14. Toen Bar-Nabas en Paulus dit hoorden, scheurden zij hun overklederen, sprongen op en liepen naar buiten naar hen toe en begaven zich onder de menigte. Zij riepen uit:
15. “Mannen, wat doen jullie? Wij zijn ook maar gewone mensen zoals jullie en wij verkondigen jullie, dat jullie je van deze onzinnige dingen moeten afkeren tot de levende GOD die de hemel, de aarde, de zee en alles wat daarin is, gemaakt heeft.
16. In vroegere generaties heeft Hij alle volken toegestaan om hun eigen weg te gaan,
17. hoewel Hij Zichzelf niet onbetuigd heeft gelaten, want Hij deed hun goed vanuit de hemel en liet de regen neerdalen en het fruit op de juiste tijden groeien en Hij verzadigde hun harten met voedsel en vreugde.”
18. Terwijl zij deze dingen zeiden, konden zij maar met moeite het volk tegenhouden, opdat niemand van hen aan hen zou offeren.
19. Maar er kwamen Joden uit Ikonium en Antiochië en zij stookten het volk tegen hen op en zij stenigden Paulus en sleepten hem de stad uit, want zij dachten dat hij dood was.

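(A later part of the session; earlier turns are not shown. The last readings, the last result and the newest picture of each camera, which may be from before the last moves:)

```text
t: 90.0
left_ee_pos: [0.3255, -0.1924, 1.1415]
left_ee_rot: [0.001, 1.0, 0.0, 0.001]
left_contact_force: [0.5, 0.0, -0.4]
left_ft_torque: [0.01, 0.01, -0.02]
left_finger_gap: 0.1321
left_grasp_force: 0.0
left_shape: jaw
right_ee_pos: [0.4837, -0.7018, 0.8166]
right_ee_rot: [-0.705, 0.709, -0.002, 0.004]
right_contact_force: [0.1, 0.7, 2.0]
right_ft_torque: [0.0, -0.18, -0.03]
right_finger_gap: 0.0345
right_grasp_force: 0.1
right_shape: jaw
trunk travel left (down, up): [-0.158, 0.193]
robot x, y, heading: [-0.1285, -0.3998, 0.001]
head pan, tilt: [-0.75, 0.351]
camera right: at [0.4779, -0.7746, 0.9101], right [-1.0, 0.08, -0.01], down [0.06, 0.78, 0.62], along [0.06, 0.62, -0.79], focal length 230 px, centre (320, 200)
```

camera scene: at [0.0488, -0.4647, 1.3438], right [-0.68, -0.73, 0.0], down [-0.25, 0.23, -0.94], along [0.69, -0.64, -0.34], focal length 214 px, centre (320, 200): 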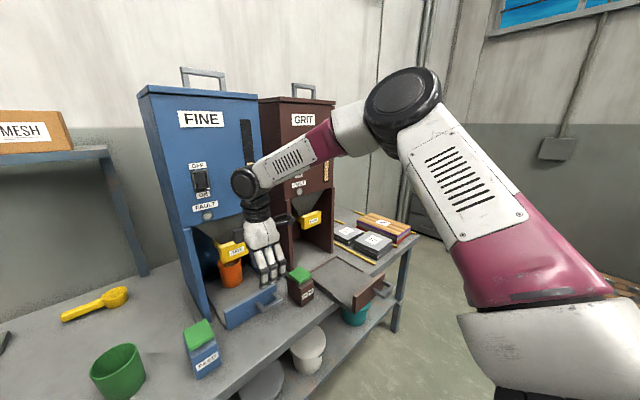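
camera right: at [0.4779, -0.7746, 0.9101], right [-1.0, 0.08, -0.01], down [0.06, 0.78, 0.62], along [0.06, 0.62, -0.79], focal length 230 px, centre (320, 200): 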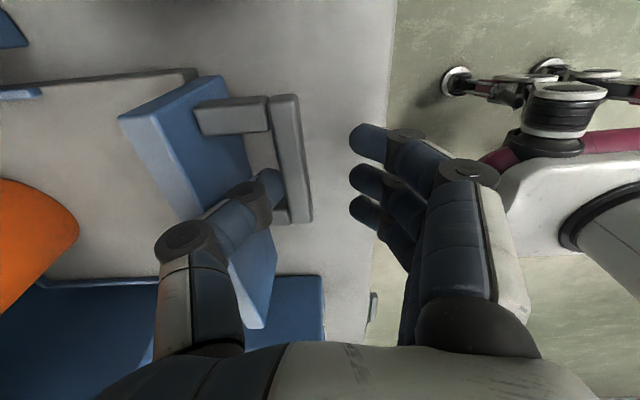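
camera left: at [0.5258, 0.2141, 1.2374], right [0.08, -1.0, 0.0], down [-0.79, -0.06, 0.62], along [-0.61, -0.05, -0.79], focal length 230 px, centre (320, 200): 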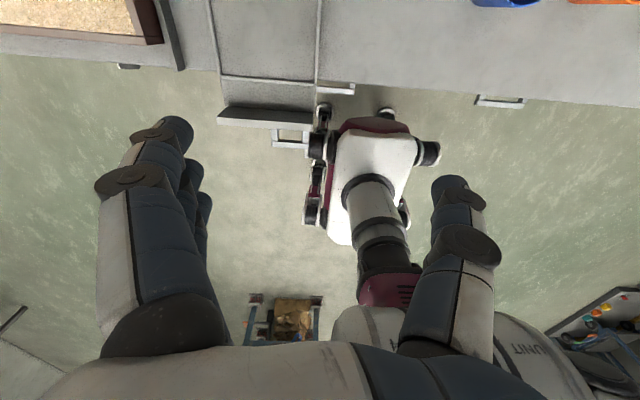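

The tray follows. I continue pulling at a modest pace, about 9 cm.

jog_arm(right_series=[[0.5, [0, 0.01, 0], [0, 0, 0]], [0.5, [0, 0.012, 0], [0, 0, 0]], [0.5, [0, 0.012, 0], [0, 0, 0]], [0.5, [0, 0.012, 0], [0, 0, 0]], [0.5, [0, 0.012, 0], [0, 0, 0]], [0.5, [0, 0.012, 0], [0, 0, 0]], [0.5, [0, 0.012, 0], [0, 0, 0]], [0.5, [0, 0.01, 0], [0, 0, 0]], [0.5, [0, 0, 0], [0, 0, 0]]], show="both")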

De terugkeer naar Antiochië in Syrië20. De discipelen gingen om hem heen staan en hij stond op en ging de stad binnen. De volgende dag vertrok hij vandaar met Bar-Nabas en zij kwamen in de stad Derbe.

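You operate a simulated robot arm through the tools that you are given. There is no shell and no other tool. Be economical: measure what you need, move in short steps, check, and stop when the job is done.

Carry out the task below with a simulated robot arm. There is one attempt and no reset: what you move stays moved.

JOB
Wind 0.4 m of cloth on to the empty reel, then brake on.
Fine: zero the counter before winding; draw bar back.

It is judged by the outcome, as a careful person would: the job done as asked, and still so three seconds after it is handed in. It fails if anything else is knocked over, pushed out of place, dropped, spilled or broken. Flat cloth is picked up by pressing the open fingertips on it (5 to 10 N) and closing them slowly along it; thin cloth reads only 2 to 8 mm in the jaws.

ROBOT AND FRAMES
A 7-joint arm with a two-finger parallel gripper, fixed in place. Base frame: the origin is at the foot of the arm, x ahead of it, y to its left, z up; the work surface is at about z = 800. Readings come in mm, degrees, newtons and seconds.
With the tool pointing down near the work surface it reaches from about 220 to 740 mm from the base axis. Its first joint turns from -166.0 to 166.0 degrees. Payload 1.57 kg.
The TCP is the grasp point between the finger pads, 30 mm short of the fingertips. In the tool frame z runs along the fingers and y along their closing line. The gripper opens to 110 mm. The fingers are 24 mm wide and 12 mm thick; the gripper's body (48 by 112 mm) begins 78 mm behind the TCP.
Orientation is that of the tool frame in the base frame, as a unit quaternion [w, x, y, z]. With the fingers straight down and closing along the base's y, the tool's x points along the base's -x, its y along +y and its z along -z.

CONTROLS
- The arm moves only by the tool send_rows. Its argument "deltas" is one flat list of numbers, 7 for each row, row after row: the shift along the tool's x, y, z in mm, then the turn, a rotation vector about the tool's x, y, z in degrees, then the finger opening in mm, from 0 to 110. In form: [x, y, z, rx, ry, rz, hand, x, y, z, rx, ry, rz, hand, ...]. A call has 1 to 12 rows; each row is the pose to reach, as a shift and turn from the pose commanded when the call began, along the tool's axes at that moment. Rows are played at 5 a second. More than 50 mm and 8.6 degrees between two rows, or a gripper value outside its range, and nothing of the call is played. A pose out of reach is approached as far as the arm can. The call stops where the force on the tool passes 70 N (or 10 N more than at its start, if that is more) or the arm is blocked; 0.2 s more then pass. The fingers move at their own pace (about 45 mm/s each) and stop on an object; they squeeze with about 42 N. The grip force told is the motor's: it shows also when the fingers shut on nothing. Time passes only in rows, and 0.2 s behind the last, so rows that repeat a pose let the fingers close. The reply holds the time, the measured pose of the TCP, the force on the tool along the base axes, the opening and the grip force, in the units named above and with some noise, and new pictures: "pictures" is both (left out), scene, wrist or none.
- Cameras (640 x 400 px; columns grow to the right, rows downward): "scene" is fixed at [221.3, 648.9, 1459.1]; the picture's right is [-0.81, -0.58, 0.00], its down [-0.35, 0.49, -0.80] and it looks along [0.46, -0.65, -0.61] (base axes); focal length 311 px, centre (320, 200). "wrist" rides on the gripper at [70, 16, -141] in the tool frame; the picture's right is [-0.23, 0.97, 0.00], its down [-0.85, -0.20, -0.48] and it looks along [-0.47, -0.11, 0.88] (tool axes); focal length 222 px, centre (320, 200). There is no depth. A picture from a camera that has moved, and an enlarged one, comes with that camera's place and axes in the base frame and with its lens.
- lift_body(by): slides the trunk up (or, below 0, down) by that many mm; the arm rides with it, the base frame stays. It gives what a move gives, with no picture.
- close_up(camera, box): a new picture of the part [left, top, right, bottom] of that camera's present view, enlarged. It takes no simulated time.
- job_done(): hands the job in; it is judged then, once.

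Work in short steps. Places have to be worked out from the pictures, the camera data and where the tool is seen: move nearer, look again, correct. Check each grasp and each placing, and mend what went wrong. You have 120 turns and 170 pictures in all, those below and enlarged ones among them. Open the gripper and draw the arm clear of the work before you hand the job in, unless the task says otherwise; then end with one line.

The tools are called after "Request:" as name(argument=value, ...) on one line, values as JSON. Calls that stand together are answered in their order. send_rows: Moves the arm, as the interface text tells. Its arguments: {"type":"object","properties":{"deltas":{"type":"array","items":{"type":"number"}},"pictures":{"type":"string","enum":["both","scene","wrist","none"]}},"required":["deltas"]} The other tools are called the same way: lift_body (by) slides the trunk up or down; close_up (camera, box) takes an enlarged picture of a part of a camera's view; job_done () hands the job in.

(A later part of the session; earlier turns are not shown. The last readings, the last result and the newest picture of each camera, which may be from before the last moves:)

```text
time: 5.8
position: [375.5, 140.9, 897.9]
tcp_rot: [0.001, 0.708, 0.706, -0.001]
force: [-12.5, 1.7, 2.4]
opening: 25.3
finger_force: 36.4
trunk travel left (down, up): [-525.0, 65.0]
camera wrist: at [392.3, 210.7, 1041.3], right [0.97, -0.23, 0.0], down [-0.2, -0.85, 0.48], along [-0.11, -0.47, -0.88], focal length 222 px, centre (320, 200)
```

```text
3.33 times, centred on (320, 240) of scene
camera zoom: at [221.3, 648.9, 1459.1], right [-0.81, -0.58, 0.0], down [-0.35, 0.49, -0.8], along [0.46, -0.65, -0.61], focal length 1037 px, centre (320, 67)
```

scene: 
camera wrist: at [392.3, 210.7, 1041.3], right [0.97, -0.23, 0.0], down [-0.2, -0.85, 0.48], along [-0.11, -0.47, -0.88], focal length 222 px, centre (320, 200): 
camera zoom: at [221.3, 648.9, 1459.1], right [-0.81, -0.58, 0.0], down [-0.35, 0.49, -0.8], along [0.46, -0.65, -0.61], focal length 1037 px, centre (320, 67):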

21. Toen zij het Goede Nieuws aan de inwoners van die stad verkondigden, maakten zij veel discipelen. Daarop keerden zij terug naar de stad Lystra en naar Ikonium en naar Antiochië
22. en zij versterkten de zielen van de discipelen en drongen er bij hen op aan dat zij in het geloof zouden blijven. Zij zeiden tegen hen dat het nodig is dat wij door veel verdrukking het Koninkrijk van GOD binnengaan.
23. In elke gemeente stelden zij oudsten aan, terwijl zij met hen vasten en baden en zij droegen hen op aan onze Heer in wie zij geloofden.
24. Daarop reisden zij door Pisidië en kwamen in Pamfylië.
25. Nadat zij het Woord van de HEERE in Perge gesproken hadden, daalden zij af naar Attalia.
26. Vandaar reisden zij over zee naar Antiochië, want daarvandaan waren zij aan de genade van de HEERE opgedragen voor het werk dat zij nu voltooid hadden.
27. Toen zij heel de gemeente hadden laten samenkomen, vertelden zij alles wat GOD door hen gedaan had en dat Hij de deur van het geloof voor de volken geopend had.
28. Zij bleven daar geruime tijd bij de discipelen.